**EXERCISE REQUIREMENTS**
Output the material below in its entirety, exactly as given.
__________________________________________________
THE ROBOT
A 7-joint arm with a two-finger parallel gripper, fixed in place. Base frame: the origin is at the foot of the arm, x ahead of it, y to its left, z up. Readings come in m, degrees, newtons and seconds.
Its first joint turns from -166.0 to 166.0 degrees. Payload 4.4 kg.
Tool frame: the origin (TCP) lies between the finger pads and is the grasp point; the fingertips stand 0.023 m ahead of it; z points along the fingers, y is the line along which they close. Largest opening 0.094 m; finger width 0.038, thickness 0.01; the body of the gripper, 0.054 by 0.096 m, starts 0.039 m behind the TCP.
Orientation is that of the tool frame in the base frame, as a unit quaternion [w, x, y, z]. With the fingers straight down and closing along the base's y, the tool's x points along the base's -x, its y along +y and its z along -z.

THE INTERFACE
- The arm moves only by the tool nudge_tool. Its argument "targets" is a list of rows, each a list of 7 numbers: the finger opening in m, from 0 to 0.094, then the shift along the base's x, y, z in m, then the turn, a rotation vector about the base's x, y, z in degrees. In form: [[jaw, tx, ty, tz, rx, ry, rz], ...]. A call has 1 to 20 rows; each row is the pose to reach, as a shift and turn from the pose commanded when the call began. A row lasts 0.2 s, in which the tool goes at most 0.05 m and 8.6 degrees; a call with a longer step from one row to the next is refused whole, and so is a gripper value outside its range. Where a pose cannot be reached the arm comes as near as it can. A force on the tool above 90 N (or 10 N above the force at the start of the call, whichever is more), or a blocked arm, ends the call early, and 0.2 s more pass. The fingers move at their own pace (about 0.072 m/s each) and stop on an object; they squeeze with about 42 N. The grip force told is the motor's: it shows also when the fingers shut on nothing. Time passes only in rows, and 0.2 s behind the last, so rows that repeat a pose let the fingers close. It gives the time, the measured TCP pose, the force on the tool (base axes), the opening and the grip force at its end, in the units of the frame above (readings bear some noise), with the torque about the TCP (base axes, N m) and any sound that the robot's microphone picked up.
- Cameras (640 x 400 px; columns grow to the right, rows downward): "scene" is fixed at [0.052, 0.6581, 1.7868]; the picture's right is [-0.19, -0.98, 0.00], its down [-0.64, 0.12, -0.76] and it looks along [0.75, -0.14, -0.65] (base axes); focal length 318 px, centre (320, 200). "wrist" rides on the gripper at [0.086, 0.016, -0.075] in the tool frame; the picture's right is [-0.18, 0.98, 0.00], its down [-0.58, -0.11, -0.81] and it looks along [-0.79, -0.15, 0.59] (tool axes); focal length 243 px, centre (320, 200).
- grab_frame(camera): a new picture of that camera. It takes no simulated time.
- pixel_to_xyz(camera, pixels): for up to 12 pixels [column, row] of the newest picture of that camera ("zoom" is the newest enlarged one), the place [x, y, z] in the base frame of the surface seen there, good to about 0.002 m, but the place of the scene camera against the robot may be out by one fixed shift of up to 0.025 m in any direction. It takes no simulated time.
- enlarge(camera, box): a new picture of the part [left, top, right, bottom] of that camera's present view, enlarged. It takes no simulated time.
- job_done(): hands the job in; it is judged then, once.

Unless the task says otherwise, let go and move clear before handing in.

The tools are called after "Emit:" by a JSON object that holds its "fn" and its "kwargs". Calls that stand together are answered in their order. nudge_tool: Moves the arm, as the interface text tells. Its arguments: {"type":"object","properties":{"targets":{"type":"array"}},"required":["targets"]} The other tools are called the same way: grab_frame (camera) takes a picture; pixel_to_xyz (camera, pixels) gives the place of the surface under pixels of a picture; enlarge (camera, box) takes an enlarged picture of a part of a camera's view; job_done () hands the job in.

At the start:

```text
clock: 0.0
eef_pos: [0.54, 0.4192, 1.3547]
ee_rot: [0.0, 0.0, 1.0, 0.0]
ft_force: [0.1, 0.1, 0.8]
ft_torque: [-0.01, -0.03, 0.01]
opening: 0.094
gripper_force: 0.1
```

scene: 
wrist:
__________________________________________________
**ANSWER IN FULL**
THE ROBOT
A 7-joint arm with a two-finger parallel gripper, fixed in place. Base frame: the origin is at the foot of the arm, x ahead of it, y to its left, z up. Readings come in m, degrees, newtons and seconds.
Its first joint turns from -166.0 to 166.0 degrees. Payload 4.4 kg.
Tool frame: the origin (TCP) lies between the finger pads and is the grasp point; the fingertips stand 0.023 m ahead of it; z points along the fingers, y is the line along which they close. Largest opening 0.094 m; finger width 0.038, thickness 0.01; the body of the gripper, 0.054 by 0.096 m, starts 0.039 m behind the TCP.
Orientation is that of the tool frame in the base frame, as a unit quaternion [w, x, y, z]. With the fingers straight down and closing along the base's y, the tool's x points along the base's -x, its y along +y and its z along -z.

THE INTERFACE
- The arm moves only by the tool nudge_tool. Its argument "targets" is a list of rows, each a list of 7 numbers: the finger opening in m, from 0 to 0.094, then the shift along the base's x, y, z in m, then the turn, a rotation vector about the base's x, y, z in degrees. In form: [[jaw, tx, ty, tz, rx, ry, rz], ...]. A call has 1 to 20 rows; each row is the pose to reach, as a shift and turn from the pose commanded when the call began. A row lasts 0.2 s, in which the tool goes at most 0.05 m and 8.6 degrees; a call with a longer step from one row to the next is refused whole, and so is a gripper value outside its range. Where a pose cannot be reached the arm comes as near as it can. A force on the tool above 90 N (or 10 N above the force at the start of the call, whichever is more), or a blocked arm, ends the call early, and 0.2 s more pass. The fingers move at their own pace (about 0.072 m/s each) and stop on an object; they squeeze with about 42 N. The grip force told is the motor's: it shows also when the fingers shut on nothing. Time passes only in rows, and 0.2 s behind the last, so rows that repeat a pose let the fingers close. It gives the time, the measured TCP pose, the force on the tool (base axes), the opening and the grip force at its end, in the units of the frame above (readings bear some noise), with the torque about the TCP (base axes, N m) and any sound that the robot's microphone picked up.
- Cameras (640 x 400 px; columns grow to the right, rows downward): "scene" is fixed at [0.052, 0.6581, 1.7868]; the picture's right is [-0.19, -0.98, 0.00], its down [-0.64, 0.12, -0.76] and it looks along [0.75, -0.14, -0.65] (base axes); focal length 318 px, centre (320, 200). "wrist" rides on the gripper at [0.086, 0.016, -0.075] in the tool frame; the picture's right is [-0.18, 0.98, 0.00], its down [-0.58, -0.11, -0.81] and it looks along [-0.79, -0.15, 0.59] (tool axes); focal length 243 px, centre (320, 200).
- grab_frame(camera): a new picture of that camera. It takes no simulated time.
- pixel_to_xyz(camera, pixels): for up to 12 pixels [column, row] of the newest picture of that camera ("zoom" is the newest enlarged one), the place [x, y, z] in the base frame of the surface seen there, good to about 0.002 m, but the place of the scene camera against the robot may be out by one fixed shift of up to 0.025 m in any direction. It takes no simulated time.
- enlarge(camera, box): a new picture of the part [left, top, right, bottom] of that camera's present view, enlarged. It takes no simulated time.
- job_done(): hands the job in; it is judged then, once.

Unless the task says otherwise, let go and move clear before handing in.

The tools are called after "Emit:" by a JSON object that holds its "fn" and its "kwargs". Calls that stand together are answered in their order. nudge_tool: Moves the arm, as the interface text tells. Its arguments: {"type":"object","properties":{"targets":{"type":"array"}},"required":["targets"]} The other tools are called the same way: grab_frame (camera) takes a picture; pixel_to_xyz (camera, pixels) gives the place of the surface under pixels of a picture; enlarge (camera, box) takes an enlarged picture of a part of a camera's view; job_done () hands the job in.

At the start:

```text
clock: 0.0
eef_pos: [0.54, 0.4192, 1.3547]
ee_rot: [0.0, 0.0, 1.0, 0.0]
ft_force: [0.1, 0.1, 0.8]
ft_torque: [-0.01, -0.03, 0.01]
opening: 0.094
gripper_force: 0.1
```

scene: 
wrist:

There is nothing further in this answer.